North Union Brewing, Dubbel
Dramatic hyperbole concerning Sheffield’s status as ‘The World’s Best Beer City’ to one side, the place certainly has a lot going for it from a beer perspective. There are some 23 active brewers within the city itself and a further 34 within a stone’s throw. OK, so maybe Derbyshire is more than a stone’s throw but you get the drift.
But the problem is that a lot of it is, well, a bit old fashioned. There are a certainly a lot of great brown beers on cask but not so much in the way of varied continental styles. Or beer on keg. That’s certainly a view shared by Iain Kenny, founder, director and head brewer at North Union.
Like many of us, Iain’s interest for beer started when he was just below legal drinking age. In Iain’s case it was working in an off license which prompted a fascination of the different styles of beer. Pretty soon he was dabbling as a homebrewer and shortly after went off to study brewing and distilling at the Heriot Watt University, a place that just seems to churn out world class brewers.
After his studies Iain returned home to Sheffield and landed a job Kelham Island Brewery where he quickly became the head brewer. If you’ve been to the Fat Cat in the past ten years there’s a good chance that you’ve already sampled some of his brewing prowess.

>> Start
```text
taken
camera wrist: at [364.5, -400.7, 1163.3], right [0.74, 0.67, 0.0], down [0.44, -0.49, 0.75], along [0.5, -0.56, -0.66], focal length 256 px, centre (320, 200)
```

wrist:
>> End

But travel had whetted Iain’s appetite for some less traditional beers and in 2011 he set out on his own.
Starting as a cuckoo brewer at the Harthill Brewery Iain set about developing a small (by modern brewing standards) range of beers, each one noticeably different from the next. In 2015 he secured a railway arch in the city and North Union had a home. In his own words he is “in the process of renovating the place”. That’s Yorkshire for completely rebuilding it!
This week’s beer, the Dubbel is a rich dark take on the classic Trappist style brewed with a blend of five different malts and wheat fermented with a specially procured Belgian Abbey yeast. Iain is a big fan of Belgium and the beers and this was one that he really wanted to make for himself. It’s boozy but not too boozy, dark but not too dark, sweet but not too sweet. We love it.
Talking to Ian it’s clear that he’s really interested in how we experience the beer. He recognizes that this might be the only beer you are having that evening and he wants it to be special. So where you are, who you are with, what you are doing, what you are eating and what you are listening to are all important to him.
For this beer he really recommends that you get some good quality chocolate, something nice and dark, and try it with the beer. The slight sweetness to the beer helps to cut through a dark, bitter chocolate which in turn brings out the fruit in the beer. We aren’t going to argue with that.